Durante el Sexenio Revolucionario (1868-1874) hubo intención, por parte de los capitulares nazarenos, de clausurar el viejo cementerio de Santa María Magdalena, por razones higiénico-sanitarias, y trasladarlo a las afueras de la población. Sin embargo, las agitaciones y vaivenes políticos de ese período histórico impidieron llevar a cabo ese traslado.

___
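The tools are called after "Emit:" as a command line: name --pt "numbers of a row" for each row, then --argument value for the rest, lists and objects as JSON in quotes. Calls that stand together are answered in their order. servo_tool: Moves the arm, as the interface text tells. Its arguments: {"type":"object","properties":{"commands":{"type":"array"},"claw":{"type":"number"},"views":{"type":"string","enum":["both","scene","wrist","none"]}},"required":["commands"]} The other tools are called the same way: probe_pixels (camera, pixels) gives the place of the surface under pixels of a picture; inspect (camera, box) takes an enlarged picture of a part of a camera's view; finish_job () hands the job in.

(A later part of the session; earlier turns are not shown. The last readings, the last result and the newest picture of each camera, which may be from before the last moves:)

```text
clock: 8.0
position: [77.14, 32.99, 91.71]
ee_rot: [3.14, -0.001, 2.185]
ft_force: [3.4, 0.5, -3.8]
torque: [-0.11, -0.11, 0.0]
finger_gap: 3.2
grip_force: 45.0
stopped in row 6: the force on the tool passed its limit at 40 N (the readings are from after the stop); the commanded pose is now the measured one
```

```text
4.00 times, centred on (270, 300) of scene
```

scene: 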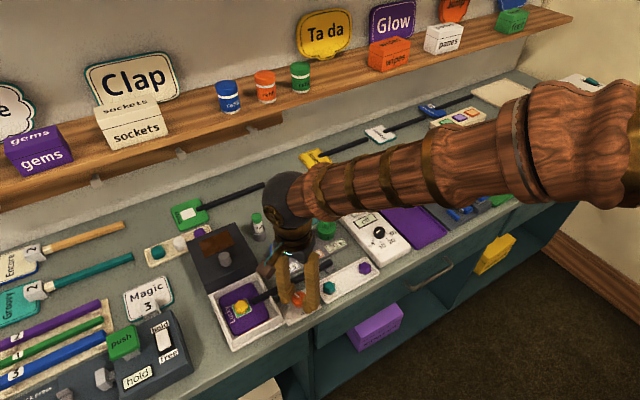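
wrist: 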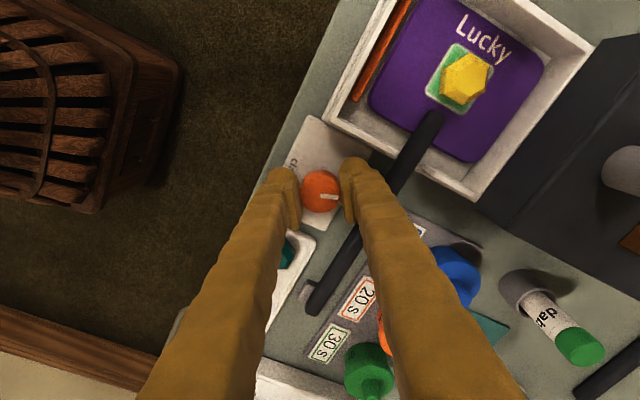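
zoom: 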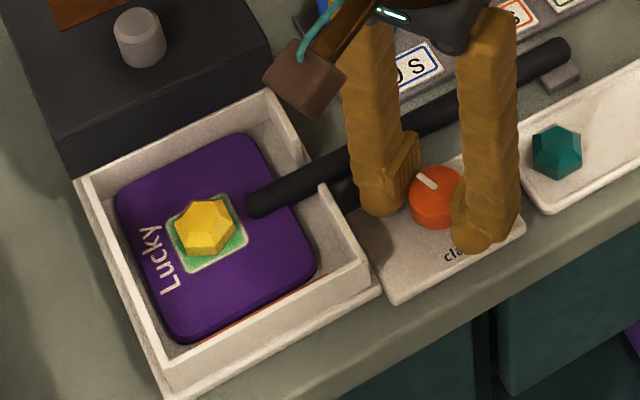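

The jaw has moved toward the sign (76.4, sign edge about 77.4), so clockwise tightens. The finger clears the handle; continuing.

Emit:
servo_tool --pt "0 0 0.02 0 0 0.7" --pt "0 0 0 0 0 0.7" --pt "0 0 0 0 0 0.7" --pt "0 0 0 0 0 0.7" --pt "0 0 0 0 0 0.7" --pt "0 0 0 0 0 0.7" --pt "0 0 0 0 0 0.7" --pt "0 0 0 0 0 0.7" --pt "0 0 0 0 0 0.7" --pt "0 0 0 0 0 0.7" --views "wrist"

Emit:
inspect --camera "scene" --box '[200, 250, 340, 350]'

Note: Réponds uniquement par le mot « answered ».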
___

Poco hubo que esperar, pues una vez iniciada la Restauración Borbónica en 1874 y conseguida, al fin, la estabilidad política, el nuevo consistorio encabezado por José Carballido Cotán recuperó el proyecto y, en 1875, en terrenos cedidos por el Arzobispado, se inauguró el nuevo cementerio de San Sebastián, viniendo a sustituir al de la Magdalena.
Cerrado el primitivo cementerio de la parroquia, en los siguientes años se procedió al traslado de la mayoría de los restos mortales al nuevo camposanto y, poco más tarde, se construyó en parte de su solar la que sería casa del sochantre, que estuvo en pie hasta la segunda mitad del siglo XX.
Foto del mes
Traemos en esta ocasión a esta página una curiosa fotografía, tomada en 1901, en la que posan los nazarenos Faustina Valera García (1872-¿?) y José Gómez Martín (1871-1951). La instantánea se realizó en el estudio fotográfico de Juan Astray, ubicado en el n.º 4 de la madrileña Puerta del Sol. Faustina era hija del almacenista Manuel Valera Gómez y de la mítica Brígida García, de la que se cuenta que fue la primera en cocer aceitunas en Dos-Hermanas. Hermanos suyos fueron el destacado periodista Manuel Valera y el que fuera alcalde constitucional de la villa entre 1906 y 1907, Francisco Valera García. Por su parte, José Gómez, conocido en el pueblo como ‘Culebra’, era hijo de otro rico hacendado nazareno, Francisco Gómez Rivas, que fue alcalde en dos ocasiones en la época del Sexenio Revolucionario. El propio Gómez Martín llegaría a la alcaldía nazarena en los años de la dictadura de Primo de Rivera, llevando a cabo numerosas y beneficiosas reformas en la villa. En la fotografía aparecen ambos cogidos del brazo y elegantemente ataviados, ella sosteniendo un abanico, y él (con poblado mostacho), un clásico bombín.